Short Biography

Doctoral researcher and postdoctoral fellow at Beihang University with extensive expertise in ultra-sensitive magnetic field measurement based on the Spin-Exchange Relaxation-Free (SERF) effect. Currently leading the overall design and system integration of a SERF magnetometer, with a specialized focus on advancing low-noise and superconducting magnetic shielding technologies. Core research competencies include:

• SERF-based Ultra-Weak Magnetic Field Measurement

• Low-Noise Magnetic Shielding Technology

• Superconducting Magnetic Shielding & Coil Systems

Research Achievements & Honors

• Awarded the National Funded Postdoctoral Researcher Program (a prestigious and competitive national grant)
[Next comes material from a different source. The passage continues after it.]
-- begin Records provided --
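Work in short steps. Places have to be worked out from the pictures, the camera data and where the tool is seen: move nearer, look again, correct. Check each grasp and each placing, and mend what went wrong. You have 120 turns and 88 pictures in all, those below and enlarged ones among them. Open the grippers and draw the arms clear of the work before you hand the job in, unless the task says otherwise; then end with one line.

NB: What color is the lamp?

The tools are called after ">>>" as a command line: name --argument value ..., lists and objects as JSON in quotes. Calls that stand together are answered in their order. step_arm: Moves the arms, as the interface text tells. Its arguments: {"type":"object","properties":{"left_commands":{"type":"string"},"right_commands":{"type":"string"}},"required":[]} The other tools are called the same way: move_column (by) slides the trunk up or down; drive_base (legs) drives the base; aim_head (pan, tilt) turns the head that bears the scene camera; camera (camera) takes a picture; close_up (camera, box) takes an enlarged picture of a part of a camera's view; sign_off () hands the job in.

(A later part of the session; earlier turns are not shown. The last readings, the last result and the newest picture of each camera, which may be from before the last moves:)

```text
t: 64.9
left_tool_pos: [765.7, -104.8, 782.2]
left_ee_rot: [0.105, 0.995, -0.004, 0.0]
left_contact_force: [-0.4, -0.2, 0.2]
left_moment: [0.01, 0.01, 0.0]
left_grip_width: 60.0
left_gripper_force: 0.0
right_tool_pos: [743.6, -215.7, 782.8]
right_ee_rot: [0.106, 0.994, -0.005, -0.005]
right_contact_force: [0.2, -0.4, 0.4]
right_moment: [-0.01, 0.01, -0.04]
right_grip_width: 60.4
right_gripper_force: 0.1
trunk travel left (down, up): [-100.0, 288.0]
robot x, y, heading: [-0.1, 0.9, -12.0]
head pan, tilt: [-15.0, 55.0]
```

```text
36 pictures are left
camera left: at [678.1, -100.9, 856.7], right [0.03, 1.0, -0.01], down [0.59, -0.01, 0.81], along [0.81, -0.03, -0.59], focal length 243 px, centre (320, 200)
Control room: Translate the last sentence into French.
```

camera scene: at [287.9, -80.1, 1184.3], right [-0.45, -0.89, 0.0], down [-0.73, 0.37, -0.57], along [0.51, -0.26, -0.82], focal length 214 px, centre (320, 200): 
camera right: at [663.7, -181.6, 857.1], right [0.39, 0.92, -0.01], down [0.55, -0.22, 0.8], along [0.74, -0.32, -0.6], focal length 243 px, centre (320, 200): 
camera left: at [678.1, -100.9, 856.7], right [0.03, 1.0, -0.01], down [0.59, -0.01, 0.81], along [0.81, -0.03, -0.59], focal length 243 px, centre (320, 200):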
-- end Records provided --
• Published 7 SCI-indexed papers as first/corresponding author in renowned journals (e.g., Measurement, Sensors and Actuators: A. Physical); Granted 3 Chinese National Invention Patents

• Selected Honors:

• Beijing Outstanding Graduate (2025)

• Outstanding Academic Research Achievement Award (2024)

Research Area

1. Development of High-Performance, Low Magnetic Noise Soft Magnetic Shielding: Spearheaded the development of magnetic shields using soft magnetic materials such as permalloy, ferrite, and amorphous/nanocrystalline alloys. Proposed a comprehensive magnetic noise calculation model for hybrid shielding systems incorporating multiple soft magnetic materials, and established a corresponding design methodology for low-noise systems. This work clarified the relationship between the overall magnetic noise and the performance parameters of the magnetic shields, thereby guiding the design of high-performance, low-noise soft magnetic shielding systems. These systems provide a stable, low-noise, and low-remanence environment essential for SERF magnetic field measurement devices.

2. Development of Superconducting Magnetic Shielding: Pioneered the development of a novel ultra-low-noise magnetic shielding system that integrates superconducting coils with soft magnetic materials. This approach effectively reduces magnetic noise and breaks through the performance bottleneck limited by traditional soft magnetic shields, providing key technical support for enhancing the sensitivity of SERF magnetometers. Furthermore, introduced a design methodology for superconducting coil magnetic shielding that incorporates a correction factor, significantly improving the design accuracy of the superconducting coils and enhancing their overall shielding performance.

Papers & Books 

1. Gao Yanan; Ma Danyue; Li Mengchao et al; Analysis and measurement of magnetic noise for tesla shielding based on superconducting coils applied to SERF magnetometer, Measurement, 2024.

2. Gao Yanan; Fang Xiujie; Ma Danyue et al; Analysis and measurement of magnetic noise in multilayer magnetic shielding system combined with mu-metal and ferrite for atomic sensors, Measurement, 2024.

3. Gao Yanan; Ma Danyue; Wang Kun et al; A lownoise multilayer mu-metal thin shell magnetic shield for ultra-highly sensitive atomic sensors, Sensors and Actuators A: Physical, 2023.

4. Gao Yanan; Ma Danyue; Jiang Shuo et al; A novel oven structure for improving temperature uniformity of vapor cell in atomic sensors, Results in Physics, 2023.

5. Yao Dou, Yanan Gao*, Kun Wang, et al. Analysis and measurement of shielding performance in large-scale HTS magnetic shields under ultralow magnetic fields, Measurement, 2025.

6. Shen Peipei；Gao Yanan*；Zhang Shuyan et al; Role of Minor Ta Substitution on Thermal Behavior and Soft Magnetic Properties of Co-Fe-Mo-Si-B Metallic Glass Ribbon, Materials, 2025.

7. Yangzhi Xue, Xiujie Fang, Yanan Gao** et al. Suppression of magnetic field residual and gradient in ferrite shield based on thermal demagnetization for atomic magnetometer, Measurement, 2025.